PARTS OF THE EXERCISE
- 1) Take the text block and repeat only what runs from "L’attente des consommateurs" through "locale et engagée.".
- 2) Go on with the text block that begins "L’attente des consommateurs" from its last line.

COLLECTED MATERIAL
----------
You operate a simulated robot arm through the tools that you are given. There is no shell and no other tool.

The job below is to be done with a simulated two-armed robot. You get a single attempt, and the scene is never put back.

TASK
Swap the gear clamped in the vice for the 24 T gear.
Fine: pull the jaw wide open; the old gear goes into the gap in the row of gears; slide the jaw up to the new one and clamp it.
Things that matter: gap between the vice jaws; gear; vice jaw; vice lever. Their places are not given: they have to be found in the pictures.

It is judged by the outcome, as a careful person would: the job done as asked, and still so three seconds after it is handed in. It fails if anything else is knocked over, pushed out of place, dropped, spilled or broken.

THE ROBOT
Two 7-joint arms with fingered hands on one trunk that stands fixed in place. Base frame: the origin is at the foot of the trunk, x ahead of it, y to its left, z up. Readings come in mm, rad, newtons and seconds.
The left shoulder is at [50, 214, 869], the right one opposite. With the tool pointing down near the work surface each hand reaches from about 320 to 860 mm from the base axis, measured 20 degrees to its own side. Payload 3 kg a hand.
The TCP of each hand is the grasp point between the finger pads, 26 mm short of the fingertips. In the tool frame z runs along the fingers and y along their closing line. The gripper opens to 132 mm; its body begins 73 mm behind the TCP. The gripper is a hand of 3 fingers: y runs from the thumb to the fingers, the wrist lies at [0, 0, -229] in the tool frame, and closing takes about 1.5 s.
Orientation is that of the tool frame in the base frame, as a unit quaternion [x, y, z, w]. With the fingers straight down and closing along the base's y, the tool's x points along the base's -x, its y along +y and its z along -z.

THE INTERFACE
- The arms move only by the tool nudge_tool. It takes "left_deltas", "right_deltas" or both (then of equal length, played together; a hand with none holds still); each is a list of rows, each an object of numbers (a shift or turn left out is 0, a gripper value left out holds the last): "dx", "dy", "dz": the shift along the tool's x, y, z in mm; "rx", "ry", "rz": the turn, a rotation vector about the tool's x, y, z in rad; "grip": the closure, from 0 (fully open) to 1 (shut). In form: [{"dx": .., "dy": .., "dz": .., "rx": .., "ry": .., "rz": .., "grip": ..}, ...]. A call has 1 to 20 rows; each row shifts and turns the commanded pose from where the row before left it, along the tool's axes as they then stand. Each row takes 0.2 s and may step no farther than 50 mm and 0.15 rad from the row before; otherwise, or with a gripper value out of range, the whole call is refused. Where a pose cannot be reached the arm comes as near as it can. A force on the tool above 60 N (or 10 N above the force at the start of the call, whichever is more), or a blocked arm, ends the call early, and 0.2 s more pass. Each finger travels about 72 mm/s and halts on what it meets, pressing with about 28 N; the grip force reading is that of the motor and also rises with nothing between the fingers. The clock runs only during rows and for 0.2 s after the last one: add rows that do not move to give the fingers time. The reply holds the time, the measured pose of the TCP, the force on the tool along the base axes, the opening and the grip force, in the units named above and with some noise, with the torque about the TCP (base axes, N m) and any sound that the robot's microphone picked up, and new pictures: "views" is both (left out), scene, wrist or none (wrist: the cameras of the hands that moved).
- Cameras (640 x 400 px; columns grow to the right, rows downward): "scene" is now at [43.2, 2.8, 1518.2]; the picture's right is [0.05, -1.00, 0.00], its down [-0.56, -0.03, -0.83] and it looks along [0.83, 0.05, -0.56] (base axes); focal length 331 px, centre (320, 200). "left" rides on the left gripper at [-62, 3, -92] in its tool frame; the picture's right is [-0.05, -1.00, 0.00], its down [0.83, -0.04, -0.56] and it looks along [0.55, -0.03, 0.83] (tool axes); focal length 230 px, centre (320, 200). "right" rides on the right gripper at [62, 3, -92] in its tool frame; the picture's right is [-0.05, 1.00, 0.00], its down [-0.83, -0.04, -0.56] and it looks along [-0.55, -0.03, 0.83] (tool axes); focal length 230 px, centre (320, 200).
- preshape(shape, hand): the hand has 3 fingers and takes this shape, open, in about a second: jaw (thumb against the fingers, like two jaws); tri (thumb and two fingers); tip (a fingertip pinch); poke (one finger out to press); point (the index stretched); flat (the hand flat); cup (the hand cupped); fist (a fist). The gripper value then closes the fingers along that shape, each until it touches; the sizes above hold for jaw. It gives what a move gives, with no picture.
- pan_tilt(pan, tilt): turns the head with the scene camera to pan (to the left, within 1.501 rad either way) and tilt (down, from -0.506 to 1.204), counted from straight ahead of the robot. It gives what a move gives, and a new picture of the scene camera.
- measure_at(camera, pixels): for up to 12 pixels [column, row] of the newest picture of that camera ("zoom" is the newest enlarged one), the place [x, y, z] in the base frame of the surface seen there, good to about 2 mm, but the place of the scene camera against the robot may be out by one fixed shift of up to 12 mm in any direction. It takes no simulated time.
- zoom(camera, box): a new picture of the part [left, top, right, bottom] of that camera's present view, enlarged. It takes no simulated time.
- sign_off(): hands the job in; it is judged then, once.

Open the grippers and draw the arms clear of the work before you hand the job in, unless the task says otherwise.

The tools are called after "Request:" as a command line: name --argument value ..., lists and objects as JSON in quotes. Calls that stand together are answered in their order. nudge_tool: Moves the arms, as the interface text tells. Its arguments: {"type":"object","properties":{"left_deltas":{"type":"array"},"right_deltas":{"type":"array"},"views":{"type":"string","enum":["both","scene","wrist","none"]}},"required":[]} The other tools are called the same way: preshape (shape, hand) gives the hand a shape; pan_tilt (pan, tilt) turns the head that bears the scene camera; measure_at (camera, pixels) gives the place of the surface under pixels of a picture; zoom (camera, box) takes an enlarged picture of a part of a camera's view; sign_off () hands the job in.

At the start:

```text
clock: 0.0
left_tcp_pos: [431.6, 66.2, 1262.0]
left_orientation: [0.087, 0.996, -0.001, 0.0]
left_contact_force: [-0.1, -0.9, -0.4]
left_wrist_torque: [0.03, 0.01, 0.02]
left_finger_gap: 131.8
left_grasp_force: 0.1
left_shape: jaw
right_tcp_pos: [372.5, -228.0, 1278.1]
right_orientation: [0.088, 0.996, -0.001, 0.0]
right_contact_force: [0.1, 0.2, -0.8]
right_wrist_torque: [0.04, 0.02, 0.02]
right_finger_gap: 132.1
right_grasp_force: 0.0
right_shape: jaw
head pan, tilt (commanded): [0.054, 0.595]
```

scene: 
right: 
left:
----------
TEXT BLOCK
L’attente des consommateurs est claire : ils désirent savoir ce qu’il se trouve dans leurs assiettes et, si possible, que ce qu’ils mangent viennent des champs voisins. Face à cette demande forte, les restaurateurs n’ont d’autre choix que celui de s’adapter. Si plusieurs chef s’impliquent depuis longtemps dans leurs régions et travaillent avec les éleveurs, agriculteurs et maraîchers locaux, d’autres pensent au contraire qu’il s’agit d’une mission difficile, voire impossible. En cause : le manque de temps pour s’y intéresser vraiment, la peur de coûts trop élevés ou de collaborations directes avec les producteurs trop compliquées, mais aussi une surabondance de possibilités d’approvisionnement rapide, qui vient souvent de loin. Il existe pourtant des solutions pour s’approvisionner de façon locale et engagée.
----------
THE RESULTS
- 1)
L’attente des consommateurs est claire : ils désirent savoir ce qu’il se trouve dans leurs assiettes et, si possible, que ce qu’ils mangent viennent des champs voisins. Face à cette demande forte, les restaurateurs n’ont d’autre choix que celui de s’adapter. Si plusieurs chef s’impliquent depuis longtemps dans leurs régions et travaillent avec les éleveurs, agriculteurs et maraîchers locaux, d’autres pensent au contraire qu’il s’agit d’une mission difficile, voire impossible. En cause : le manque de temps pour s’y intéresser vraiment, la peur de coûts trop élevés ou de collaborations directes avec les producteurs trop compliquées, mais aussi une surabondance de possibilités d’approvisionnement rapide, qui vient souvent de loin. Il existe pourtant des solutions pour s’approvisionner de façon locale et engagée.

- 2)
Des outils dédiés
Chaque région de France a son propre terroir et ses agriculteurs. Il est, avant tout, possible pour un restaurateur qui souhaite s’engager de faire lui-même le tour de l’offre locale. Toutefois, pour gagner du temps et faciliter la collaboration avec les producteurs locaux, plusieurs outils sont mis à leur disposition. Par exemple, c’est le cas avec Via Terroirs, une entreprise qui rapproche les chefs et les producteurs de la région lyonnaise. « Nous avons constaté que les restaurants traditionnels n’étaient pas outillés pour répondre à la demande des consommateurs qui souhaitent savoir d’où vient ce qu’ils mangent », lance Olivier Michel, président et cofondateur de Via Terroirs. Il y a cinq ans, il a donc codéveloppé une solution digitale pour aider à la fois les producteurs et les restaurateurs. « Cette technologie moderne nous permet de lever les freins entre les producteurs et les acheteurs pour coopérer et pouvoir travailler dans la durée tous les deux », explique-t-il.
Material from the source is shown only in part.